***** Material *****

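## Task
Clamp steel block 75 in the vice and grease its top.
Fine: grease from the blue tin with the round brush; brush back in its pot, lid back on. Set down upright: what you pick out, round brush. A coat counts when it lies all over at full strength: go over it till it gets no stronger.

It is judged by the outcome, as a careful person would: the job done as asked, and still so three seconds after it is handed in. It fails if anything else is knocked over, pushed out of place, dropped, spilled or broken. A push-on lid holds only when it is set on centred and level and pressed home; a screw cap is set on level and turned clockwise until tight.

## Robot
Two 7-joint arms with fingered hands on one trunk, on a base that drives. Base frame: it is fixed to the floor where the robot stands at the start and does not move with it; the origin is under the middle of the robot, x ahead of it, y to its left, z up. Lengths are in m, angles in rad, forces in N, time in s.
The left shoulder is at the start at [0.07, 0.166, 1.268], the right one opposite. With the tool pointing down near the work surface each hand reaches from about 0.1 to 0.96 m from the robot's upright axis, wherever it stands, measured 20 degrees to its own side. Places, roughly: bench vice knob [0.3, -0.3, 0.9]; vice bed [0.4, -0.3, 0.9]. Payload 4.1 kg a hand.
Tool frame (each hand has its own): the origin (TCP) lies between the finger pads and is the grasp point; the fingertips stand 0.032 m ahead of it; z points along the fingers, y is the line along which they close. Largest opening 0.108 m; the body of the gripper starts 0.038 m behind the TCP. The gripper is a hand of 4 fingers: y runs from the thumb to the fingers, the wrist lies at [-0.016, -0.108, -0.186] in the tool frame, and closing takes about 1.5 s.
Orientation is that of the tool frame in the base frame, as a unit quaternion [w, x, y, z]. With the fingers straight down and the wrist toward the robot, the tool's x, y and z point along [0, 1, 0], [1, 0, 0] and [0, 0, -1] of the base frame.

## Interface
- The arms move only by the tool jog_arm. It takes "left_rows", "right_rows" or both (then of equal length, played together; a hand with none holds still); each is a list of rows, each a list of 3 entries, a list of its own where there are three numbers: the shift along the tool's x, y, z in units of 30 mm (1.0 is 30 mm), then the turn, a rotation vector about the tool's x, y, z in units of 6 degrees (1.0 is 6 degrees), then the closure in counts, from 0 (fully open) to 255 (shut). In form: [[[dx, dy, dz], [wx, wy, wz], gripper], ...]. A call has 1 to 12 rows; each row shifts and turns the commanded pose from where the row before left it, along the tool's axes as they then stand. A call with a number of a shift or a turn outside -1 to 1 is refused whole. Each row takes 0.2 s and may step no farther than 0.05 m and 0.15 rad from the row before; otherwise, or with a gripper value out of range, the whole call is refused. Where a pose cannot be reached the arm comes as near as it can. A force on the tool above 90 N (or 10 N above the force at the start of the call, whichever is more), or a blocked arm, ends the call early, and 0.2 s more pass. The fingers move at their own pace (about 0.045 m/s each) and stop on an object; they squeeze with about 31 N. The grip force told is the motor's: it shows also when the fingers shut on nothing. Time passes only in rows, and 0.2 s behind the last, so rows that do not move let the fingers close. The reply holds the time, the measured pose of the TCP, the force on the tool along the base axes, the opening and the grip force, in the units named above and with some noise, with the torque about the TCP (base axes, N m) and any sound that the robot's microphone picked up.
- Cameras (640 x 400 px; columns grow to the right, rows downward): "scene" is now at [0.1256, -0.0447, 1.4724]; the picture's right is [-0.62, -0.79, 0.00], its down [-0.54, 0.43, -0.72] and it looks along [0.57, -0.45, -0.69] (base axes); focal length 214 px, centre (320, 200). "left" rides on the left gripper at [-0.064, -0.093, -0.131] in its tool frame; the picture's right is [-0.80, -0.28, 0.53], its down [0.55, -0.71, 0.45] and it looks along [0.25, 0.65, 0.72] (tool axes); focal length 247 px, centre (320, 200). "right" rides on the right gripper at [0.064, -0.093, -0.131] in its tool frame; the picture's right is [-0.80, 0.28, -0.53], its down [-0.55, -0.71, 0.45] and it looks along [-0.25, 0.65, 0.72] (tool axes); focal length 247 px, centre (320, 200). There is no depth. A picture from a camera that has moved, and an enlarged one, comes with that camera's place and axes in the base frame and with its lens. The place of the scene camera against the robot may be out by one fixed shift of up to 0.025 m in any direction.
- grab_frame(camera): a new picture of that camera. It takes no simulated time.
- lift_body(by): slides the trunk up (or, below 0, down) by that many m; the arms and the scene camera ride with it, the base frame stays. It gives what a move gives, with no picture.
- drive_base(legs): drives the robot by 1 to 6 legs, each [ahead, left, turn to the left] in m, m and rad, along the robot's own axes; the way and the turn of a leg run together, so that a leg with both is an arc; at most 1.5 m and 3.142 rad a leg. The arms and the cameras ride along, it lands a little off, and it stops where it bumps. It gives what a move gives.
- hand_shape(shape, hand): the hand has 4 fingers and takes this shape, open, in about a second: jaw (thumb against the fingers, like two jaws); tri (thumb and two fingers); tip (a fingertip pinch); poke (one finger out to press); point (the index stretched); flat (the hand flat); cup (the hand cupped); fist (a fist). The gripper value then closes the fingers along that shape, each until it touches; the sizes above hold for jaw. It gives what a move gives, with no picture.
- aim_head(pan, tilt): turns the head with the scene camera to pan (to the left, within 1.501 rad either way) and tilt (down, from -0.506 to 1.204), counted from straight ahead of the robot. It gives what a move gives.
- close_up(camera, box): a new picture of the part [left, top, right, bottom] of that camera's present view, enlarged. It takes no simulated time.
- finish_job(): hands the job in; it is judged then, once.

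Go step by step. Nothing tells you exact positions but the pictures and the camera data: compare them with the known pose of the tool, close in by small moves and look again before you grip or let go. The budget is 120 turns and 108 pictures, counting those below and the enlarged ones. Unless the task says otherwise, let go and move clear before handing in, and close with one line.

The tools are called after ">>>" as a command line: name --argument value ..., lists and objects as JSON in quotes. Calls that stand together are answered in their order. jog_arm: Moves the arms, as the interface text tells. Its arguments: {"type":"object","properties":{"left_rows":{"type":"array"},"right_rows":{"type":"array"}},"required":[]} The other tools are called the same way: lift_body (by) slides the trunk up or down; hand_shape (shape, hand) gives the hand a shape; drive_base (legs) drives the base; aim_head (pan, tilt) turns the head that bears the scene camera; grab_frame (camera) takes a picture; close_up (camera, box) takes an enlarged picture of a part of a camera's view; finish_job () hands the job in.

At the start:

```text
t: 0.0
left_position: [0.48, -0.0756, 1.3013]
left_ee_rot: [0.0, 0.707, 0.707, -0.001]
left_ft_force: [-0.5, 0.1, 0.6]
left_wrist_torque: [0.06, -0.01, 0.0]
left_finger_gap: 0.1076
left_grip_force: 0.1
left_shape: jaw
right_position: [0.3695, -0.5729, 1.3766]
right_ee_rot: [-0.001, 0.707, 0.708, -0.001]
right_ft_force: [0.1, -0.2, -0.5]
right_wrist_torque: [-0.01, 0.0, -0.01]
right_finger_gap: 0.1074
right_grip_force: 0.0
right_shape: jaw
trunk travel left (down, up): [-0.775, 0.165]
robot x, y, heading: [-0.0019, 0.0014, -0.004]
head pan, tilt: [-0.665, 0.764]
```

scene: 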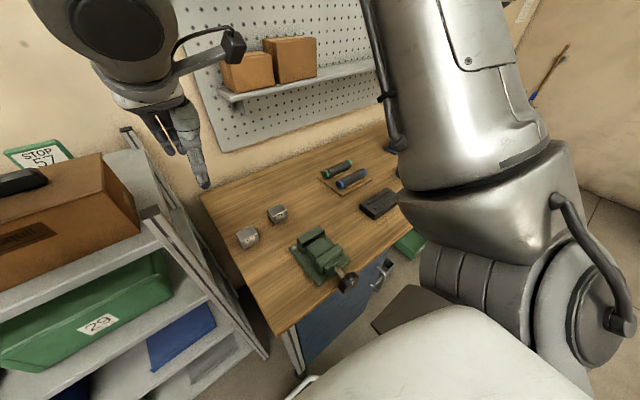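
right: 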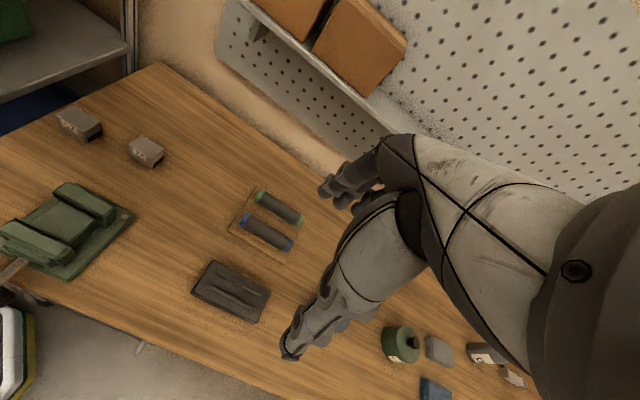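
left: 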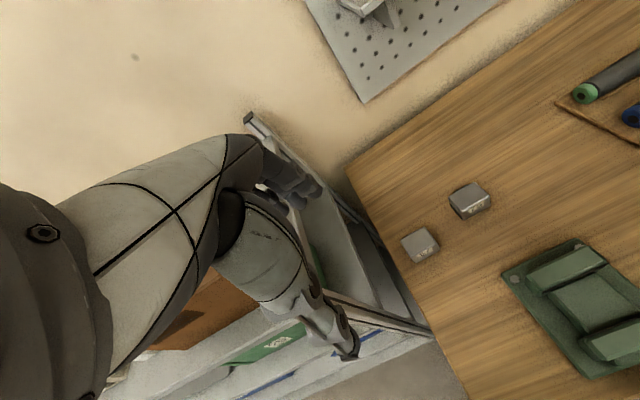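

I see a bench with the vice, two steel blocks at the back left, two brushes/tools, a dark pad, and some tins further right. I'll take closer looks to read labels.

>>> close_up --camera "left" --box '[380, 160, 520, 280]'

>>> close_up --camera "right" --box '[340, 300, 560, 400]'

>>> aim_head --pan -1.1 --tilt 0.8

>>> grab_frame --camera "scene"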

***** Supplied passage *****

Therefore, it is possible to precisely deal with a sudden increase in the
output from the internal combustion engine which may be produce as a
result of elimination of the sticking.
Further, according to the present invention, there is provided a fail-safe
system for a throttle valve controller for controlling the opening and
closing of a throttle valve in an internal combustion engine by a motor,
comprising: a stick detecting means for detecting a sticking of the
throttle valve; an internal combustion engine output variation estimating
means for estimating a difference in a variation of positive torque output
from the internal combustion engine at the time of detecting elimination
of the sticking, based on a throttle valve opening degree at a time when
the sticking is detected by the stick detecting means and an estimated
throttle valve opening degree after the elimination of the sticking; and
an internal combustion engine output reducing means for reducing the
output from the internal combustion engine in accordance with the
difference in the positive torque output variation estimated by the
internal combustion engine output variation estimating means.
With the above construction, a variation in the output from the internal
combustion engine after elimination of the sticking is previously
estimated before elimination of the sticking, and when it is decided that
such variation in output is larger than a predetermined value, the output
from the internal combustion engine is reduced. This ensures that an
excessive reduction of the output is prevented.

*****

To be done:
Write out the whole supplied passage again, unchanged.

Correct answer:
Therefore, it is possible to precisely deal with a sudden increase in the
output from the internal combustion engine which may be produce as a
result of elimination of the sticking.
Further, according to the present invention, there is provided a fail-safe
system for a throttle valve controller for controlling the opening and
closing of a throttle valve in an internal combustion engine by a motor,
comprising: a stick detecting means for detecting a sticking of the
throttle valve; an internal combustion engine output variation estimating
means for estimating a difference in a variation of positive torque output
from the internal combustion engine at the time of detecting elimination
of the sticking, based on a throttle valve opening degree at a time when
the sticking is detected by the stick detecting means and an estimated
throttle valve opening degree after the elimination of the sticking; and
an internal combustion engine output reducing means for reducing the
output from the internal combustion engine in accordance with the
difference in the positive torque output variation estimated by the
internal combustion engine output variation estimating means.
With the above construction, a variation in the output from the internal
combustion engine after elimination of the sticking is previously
estimated before elimination of the sticking, and when it is decided that
such variation in output is larger than a predetermined value, the output
from the internal combustion engine is reduced. This ensures that an
excessive reduction of the output is prevented.